CASPER, Wyo. — An audit has found that the Wyoming Education Department is unable to meet important data and information functions because of understaffing and fundamental operational issues, underscoring problems at an agency that has been the subject of political wrangling among lawmakers and the state's top elected officials.
"In the past several years, the department has experienced considerable upheaval, including several changes in leadership and related policy objectives; staff attrition, particularly in the Information Management unit; and difficulty meeting federal and state information requirements," according to the report presented Monday by the independent firm, RTI International, to the Legislature's Joint Education Committee.
The audit recommended a number of solutions, including hiring three new staff members in the unit as soon as possible.
The audit comes after Republican Gov. Matt Mead and the GOP-controlled Legislature enacted a new law this past winter removing Superintendent of Public Instruction Cindy Hill as head of the agency in favor of a director appointed by the governor. Hill, a Republican who is one of five statewide elected officials, was removed at the end of January, losing much of her powers and duties.
Hill has filed a lawsuit challenging the constitutionality of the law, which took effect in the middle of her four-year term. She was elected in 2010.
Part of the reason for the new law was dissatisfaction with how Hill was managing the agency and concern that she was hindering school reform efforts by not providing needed data. A separate legislative liaison report released last year also was critical of how the agency was run under Hill.
Hill, who already has announced a bid to run for governor in 2014, reacted to the audit by blaming Mead and lawmakers for meddling with the agency's staff during her administration.
Mead transferred a number of the agency's information management staff to the Department of Enterprise Technology Services, a newly created agency to consolidate Wyoming's government technology services, Hill said. The transferred staff included specialists and not just general computer technicians, she said.

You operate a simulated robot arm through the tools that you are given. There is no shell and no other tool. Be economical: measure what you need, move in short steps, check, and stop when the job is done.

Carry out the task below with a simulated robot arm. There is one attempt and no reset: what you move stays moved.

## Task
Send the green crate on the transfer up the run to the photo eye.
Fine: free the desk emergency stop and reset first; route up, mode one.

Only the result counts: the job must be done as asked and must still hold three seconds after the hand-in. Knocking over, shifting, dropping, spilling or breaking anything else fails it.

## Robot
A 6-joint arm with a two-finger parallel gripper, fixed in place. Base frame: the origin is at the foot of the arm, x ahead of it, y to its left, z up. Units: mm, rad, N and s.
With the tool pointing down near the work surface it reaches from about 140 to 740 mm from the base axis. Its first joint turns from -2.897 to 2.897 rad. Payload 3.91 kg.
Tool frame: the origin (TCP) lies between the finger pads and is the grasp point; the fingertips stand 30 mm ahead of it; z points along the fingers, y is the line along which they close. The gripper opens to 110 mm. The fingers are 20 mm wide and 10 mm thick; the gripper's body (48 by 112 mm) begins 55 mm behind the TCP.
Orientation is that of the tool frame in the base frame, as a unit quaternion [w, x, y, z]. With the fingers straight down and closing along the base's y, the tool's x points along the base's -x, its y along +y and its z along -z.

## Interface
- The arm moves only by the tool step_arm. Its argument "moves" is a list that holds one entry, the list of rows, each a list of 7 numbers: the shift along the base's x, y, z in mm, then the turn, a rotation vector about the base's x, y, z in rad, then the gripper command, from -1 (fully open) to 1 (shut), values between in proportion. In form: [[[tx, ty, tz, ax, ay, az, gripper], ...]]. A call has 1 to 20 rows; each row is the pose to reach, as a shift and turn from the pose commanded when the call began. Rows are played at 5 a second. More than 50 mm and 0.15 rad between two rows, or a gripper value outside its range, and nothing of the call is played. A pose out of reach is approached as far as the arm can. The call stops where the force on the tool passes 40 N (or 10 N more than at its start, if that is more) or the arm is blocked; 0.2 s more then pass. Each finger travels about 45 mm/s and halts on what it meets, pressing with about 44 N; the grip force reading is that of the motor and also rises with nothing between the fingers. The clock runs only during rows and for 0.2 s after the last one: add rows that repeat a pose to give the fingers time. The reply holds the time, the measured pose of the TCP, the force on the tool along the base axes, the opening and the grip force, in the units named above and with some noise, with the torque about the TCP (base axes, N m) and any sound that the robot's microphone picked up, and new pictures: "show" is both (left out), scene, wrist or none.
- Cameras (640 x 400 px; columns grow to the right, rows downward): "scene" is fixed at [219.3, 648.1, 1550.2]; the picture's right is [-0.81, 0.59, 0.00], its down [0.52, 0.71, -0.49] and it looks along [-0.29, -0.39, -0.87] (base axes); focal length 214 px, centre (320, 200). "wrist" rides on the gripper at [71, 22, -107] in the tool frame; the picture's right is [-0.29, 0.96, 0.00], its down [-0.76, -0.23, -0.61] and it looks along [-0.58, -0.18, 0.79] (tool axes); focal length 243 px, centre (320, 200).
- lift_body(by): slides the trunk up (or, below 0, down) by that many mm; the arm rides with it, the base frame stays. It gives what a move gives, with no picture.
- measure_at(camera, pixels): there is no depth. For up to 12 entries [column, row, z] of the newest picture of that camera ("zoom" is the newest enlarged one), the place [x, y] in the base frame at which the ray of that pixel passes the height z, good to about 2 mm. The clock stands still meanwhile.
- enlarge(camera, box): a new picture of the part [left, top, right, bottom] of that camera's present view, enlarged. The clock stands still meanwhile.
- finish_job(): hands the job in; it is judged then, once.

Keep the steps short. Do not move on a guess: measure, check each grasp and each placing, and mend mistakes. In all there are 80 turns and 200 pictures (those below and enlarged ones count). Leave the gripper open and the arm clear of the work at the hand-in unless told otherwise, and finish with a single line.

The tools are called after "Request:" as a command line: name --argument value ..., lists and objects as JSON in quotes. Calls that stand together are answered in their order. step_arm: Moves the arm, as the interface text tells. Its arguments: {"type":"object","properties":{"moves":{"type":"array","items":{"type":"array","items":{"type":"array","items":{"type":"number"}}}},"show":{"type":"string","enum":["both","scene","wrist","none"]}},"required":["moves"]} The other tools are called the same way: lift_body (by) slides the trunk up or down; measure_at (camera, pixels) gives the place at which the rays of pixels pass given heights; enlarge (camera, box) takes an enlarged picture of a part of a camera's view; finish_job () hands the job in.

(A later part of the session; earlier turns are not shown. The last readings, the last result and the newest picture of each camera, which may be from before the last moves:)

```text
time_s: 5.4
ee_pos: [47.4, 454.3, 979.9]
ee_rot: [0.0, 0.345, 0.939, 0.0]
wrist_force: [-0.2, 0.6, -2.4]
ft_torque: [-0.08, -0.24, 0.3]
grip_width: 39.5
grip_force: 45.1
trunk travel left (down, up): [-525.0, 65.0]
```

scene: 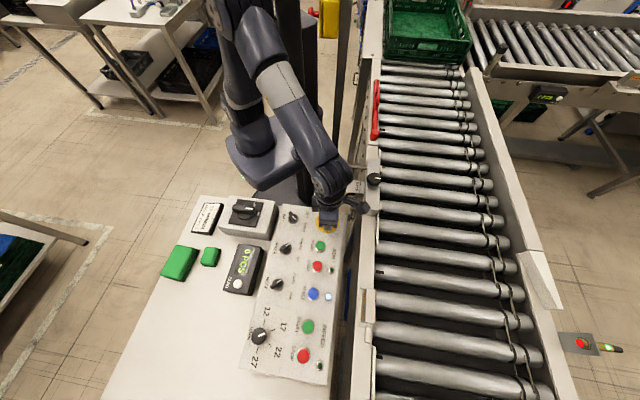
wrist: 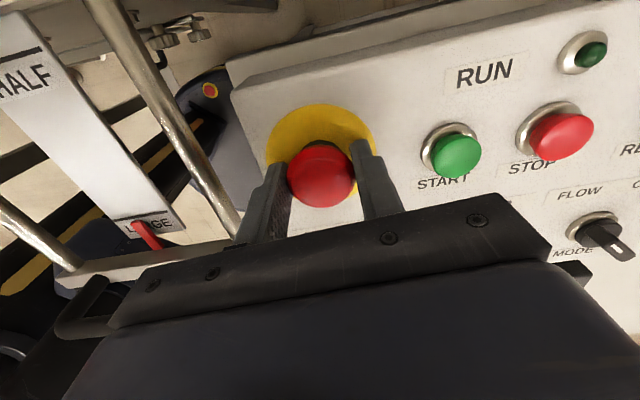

"I talked to the governor every step of the way as this transpired," Hill said. "It was really concerning. That's an understatement, but this governor knows exactly every bit of this."

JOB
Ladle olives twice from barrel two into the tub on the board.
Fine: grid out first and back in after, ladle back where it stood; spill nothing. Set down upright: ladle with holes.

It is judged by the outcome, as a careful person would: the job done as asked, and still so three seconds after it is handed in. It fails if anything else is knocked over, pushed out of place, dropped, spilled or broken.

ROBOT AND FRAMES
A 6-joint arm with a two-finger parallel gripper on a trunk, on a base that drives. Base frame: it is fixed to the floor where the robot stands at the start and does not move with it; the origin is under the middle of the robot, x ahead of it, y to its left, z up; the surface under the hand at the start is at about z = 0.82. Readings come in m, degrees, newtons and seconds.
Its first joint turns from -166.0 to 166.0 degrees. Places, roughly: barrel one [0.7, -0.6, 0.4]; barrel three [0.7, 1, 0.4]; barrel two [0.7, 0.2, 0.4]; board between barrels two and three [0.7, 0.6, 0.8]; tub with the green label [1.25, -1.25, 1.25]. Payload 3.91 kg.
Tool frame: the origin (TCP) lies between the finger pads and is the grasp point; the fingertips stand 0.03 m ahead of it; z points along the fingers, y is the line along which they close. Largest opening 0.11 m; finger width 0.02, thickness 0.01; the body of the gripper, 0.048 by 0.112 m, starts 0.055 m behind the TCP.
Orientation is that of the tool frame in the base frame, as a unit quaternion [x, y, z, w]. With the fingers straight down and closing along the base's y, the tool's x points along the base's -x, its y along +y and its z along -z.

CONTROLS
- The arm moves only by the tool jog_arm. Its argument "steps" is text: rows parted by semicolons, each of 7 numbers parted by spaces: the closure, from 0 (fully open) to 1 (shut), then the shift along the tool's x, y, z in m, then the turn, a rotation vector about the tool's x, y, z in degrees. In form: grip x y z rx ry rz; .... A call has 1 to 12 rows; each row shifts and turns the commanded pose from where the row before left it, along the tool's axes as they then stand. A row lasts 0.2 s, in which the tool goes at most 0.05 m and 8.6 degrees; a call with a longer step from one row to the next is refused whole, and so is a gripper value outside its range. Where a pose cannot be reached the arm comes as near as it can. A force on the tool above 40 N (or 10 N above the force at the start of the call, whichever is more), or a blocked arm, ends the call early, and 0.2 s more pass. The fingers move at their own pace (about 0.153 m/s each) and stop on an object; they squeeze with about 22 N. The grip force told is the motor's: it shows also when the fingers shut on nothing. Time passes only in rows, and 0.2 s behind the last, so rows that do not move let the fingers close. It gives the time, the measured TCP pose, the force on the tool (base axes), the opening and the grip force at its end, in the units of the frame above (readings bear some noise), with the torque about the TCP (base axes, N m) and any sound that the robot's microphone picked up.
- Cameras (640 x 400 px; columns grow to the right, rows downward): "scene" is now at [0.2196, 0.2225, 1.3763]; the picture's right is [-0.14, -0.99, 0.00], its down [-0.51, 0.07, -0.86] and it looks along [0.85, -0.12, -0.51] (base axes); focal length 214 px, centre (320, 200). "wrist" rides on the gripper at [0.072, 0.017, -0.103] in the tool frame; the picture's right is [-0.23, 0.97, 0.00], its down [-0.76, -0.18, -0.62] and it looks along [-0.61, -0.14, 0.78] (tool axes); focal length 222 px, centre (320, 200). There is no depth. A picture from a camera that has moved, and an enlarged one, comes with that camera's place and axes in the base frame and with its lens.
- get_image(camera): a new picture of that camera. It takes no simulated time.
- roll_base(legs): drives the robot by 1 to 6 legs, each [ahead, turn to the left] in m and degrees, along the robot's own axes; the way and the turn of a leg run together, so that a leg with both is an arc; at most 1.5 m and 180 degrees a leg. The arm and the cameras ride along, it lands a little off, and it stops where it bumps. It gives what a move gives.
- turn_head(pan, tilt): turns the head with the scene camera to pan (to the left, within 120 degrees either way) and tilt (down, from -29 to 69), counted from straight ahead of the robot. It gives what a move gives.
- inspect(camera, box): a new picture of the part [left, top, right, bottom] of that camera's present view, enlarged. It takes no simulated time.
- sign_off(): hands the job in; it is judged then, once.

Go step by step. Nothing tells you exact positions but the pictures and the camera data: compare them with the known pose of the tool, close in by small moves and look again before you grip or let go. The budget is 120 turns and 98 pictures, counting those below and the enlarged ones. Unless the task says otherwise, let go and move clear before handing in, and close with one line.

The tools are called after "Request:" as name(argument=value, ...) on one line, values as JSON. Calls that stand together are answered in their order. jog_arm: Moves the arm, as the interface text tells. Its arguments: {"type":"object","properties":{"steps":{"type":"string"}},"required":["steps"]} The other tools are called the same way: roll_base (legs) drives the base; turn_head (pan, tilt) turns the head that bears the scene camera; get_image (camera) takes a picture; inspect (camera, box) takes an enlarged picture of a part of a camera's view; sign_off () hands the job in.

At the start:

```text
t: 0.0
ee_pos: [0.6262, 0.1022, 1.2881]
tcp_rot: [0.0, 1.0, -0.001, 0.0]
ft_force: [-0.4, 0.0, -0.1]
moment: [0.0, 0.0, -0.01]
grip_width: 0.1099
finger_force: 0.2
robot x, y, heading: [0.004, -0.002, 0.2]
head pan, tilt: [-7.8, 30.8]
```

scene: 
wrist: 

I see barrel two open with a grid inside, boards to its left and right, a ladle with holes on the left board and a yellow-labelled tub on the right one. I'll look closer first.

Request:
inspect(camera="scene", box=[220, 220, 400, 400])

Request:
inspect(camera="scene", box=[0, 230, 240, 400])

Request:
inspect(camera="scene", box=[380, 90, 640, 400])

In an email through spokesman Renny MacKay, the governor's office responded that a similar report was provided to the Joint Education Committee at a meeting in July 2012 attended by Hill.
"No action was taken to address the problems. Interim director Jim Rose is working through solutions now," the email said.
Rep. Matt Teeters, co-chairman of the joint committee, also said the problems with the agency's data unit have been known for some time, although it's difficult to determine "what was from prior administrations and what was from the last two years."
"The lack of staffing, no doubt, was created in the last two years," Teeters, R-Lingle, said.
The Education Department has an annual budget of around $1 billion and is responsible for collecting, maintaining and providing information about K-12 education in the state. The data and information it collects ranges from statewide assessment scores to school staff salaries. The agency's data function is key to implementing Wyoming's recent public school reform efforts to make its students better prepared for college and careers after high school.
The report prompted conversation among committee members about the need for reorganizing the department, which employs about 150 people. The panel decided to ask the governor to cease transferring any more Education Department employees until the agency has time to rebuild its data unit.
Rose, who took over as interim director of the department in March, wasn't surprised by the audit, saying he recognized the problems with the information management unit when he found seven of the 23 positions in the unit were vacant.
"We had serious issues of overtaxed staff, trying to push reports out and be compliant with deadlines and reporting requirements in the face of a third of their colleagues being gone," Rose said.